→ **INFORMATION SUPPLIED**
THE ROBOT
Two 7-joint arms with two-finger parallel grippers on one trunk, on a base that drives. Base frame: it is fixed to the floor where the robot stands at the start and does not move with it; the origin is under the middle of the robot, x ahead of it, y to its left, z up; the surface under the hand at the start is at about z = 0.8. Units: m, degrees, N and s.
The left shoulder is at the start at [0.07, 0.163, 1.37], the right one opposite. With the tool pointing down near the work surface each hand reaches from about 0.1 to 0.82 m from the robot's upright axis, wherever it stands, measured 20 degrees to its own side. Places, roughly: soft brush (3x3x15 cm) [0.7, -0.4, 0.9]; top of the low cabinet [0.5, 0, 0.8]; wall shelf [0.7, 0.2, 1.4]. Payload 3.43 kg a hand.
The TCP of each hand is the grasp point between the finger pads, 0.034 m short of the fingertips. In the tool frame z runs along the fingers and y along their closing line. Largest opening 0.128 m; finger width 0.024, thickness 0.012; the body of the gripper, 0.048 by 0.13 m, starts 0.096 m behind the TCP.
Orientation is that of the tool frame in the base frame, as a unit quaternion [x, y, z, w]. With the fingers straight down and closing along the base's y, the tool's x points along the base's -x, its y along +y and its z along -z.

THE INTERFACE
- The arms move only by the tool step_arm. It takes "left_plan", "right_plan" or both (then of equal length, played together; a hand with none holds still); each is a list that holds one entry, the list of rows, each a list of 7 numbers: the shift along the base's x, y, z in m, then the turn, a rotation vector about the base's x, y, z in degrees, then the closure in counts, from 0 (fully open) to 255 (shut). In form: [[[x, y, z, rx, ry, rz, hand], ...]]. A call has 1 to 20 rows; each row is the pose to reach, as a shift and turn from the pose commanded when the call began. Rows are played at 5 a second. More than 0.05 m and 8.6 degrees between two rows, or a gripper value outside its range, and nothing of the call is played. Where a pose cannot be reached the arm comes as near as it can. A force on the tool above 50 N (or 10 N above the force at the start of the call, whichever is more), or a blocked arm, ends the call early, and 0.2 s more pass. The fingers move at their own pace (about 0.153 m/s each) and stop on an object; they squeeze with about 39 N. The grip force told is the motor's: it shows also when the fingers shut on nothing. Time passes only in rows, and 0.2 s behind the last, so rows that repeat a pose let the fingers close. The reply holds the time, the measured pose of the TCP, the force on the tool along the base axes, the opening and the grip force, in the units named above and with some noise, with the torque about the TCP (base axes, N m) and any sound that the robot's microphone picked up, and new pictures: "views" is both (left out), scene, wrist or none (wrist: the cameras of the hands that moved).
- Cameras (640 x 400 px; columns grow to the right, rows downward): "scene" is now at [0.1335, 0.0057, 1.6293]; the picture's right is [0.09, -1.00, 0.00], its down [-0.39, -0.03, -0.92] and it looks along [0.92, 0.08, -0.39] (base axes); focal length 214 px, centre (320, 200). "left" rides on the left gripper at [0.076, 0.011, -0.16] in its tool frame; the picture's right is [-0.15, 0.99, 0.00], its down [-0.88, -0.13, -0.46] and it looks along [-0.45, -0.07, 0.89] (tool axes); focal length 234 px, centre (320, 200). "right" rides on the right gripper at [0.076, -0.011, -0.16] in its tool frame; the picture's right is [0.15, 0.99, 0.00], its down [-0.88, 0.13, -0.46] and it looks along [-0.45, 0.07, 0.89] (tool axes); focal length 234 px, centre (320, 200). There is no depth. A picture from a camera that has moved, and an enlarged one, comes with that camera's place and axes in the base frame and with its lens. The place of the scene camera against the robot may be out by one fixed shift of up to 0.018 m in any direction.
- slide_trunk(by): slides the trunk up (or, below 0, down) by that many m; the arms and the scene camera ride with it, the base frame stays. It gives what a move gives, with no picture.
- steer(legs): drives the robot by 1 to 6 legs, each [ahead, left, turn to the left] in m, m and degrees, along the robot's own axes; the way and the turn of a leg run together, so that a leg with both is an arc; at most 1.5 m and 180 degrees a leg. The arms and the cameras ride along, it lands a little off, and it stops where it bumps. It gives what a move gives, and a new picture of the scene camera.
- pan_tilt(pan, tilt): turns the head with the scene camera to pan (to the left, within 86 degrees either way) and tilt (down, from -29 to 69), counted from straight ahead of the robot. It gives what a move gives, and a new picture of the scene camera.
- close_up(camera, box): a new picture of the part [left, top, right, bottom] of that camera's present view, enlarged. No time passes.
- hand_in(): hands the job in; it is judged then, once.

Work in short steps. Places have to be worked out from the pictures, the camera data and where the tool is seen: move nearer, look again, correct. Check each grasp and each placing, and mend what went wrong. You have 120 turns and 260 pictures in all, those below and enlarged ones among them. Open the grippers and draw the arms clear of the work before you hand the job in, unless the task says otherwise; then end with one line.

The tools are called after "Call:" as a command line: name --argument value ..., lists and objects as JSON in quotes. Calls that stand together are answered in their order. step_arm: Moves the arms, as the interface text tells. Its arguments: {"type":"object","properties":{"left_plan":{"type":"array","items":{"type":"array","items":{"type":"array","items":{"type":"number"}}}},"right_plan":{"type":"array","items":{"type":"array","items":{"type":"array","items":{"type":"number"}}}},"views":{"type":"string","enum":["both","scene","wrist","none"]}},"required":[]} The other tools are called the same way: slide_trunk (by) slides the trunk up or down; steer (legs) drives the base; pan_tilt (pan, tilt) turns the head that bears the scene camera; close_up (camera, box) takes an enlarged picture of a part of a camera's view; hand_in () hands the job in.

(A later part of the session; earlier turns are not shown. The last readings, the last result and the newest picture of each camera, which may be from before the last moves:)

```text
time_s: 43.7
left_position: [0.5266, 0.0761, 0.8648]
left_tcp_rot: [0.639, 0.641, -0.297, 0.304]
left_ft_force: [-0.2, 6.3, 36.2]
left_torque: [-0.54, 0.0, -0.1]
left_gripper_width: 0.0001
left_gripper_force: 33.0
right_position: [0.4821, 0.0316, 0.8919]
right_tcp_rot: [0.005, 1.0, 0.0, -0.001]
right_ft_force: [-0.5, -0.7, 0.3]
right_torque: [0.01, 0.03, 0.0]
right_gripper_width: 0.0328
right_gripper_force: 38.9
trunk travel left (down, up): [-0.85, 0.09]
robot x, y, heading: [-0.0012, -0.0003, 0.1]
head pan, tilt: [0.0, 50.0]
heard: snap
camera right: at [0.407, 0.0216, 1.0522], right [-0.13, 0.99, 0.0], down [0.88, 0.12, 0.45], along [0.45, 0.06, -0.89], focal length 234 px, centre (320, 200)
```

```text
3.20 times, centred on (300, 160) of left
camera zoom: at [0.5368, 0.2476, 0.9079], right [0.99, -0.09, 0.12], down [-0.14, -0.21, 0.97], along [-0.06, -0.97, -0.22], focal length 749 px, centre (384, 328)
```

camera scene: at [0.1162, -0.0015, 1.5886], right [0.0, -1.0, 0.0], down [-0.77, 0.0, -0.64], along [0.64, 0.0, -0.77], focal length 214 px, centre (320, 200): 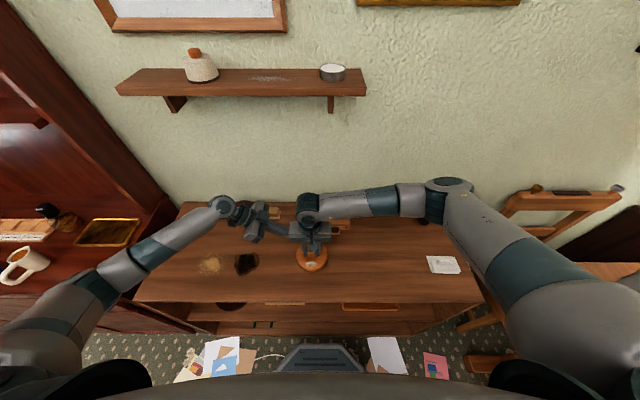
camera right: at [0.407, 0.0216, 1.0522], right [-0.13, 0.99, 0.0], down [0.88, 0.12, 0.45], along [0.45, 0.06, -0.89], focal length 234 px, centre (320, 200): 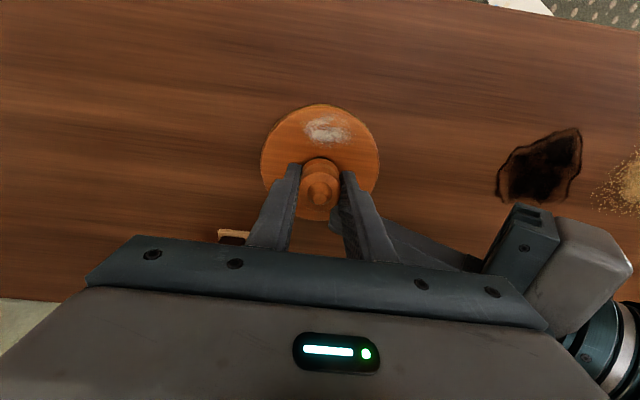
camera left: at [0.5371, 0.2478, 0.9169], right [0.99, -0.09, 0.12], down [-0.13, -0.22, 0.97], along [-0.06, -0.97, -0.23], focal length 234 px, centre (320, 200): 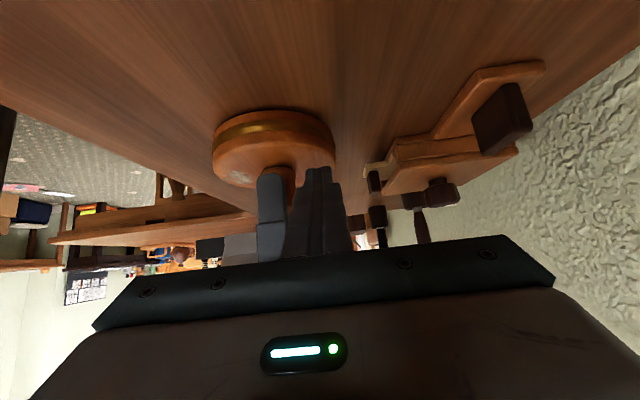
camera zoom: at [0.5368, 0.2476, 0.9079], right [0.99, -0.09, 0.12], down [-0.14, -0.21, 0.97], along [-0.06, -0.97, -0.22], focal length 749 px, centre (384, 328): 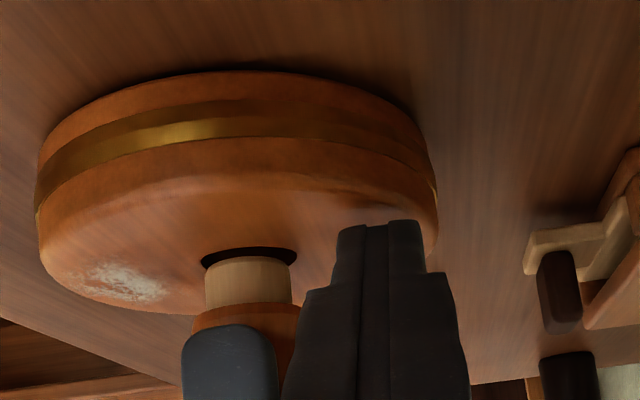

→ **WHAT YOU NEED TO DO**
Copy each line holding the word "before" from the listing above.

→ **EXERCISE SOLUTION**
Work in short steps. Places have to be worked out from the pictures, the camera data and where the tool is seen: move nearer, look again, correct. Check each grasp and each placing, and mend what went wrong. You have 120 turns and 260 pictures in all, those below and enlarged ones among them. Open the grippers and draw the arms clear of the work before you hand the job in, unless the task says otherwise; then end with one line.
(A later part of the session; earlier turns are not shown. The last readings, the last result and the newest picture of each camera, which may be from before the last moves:)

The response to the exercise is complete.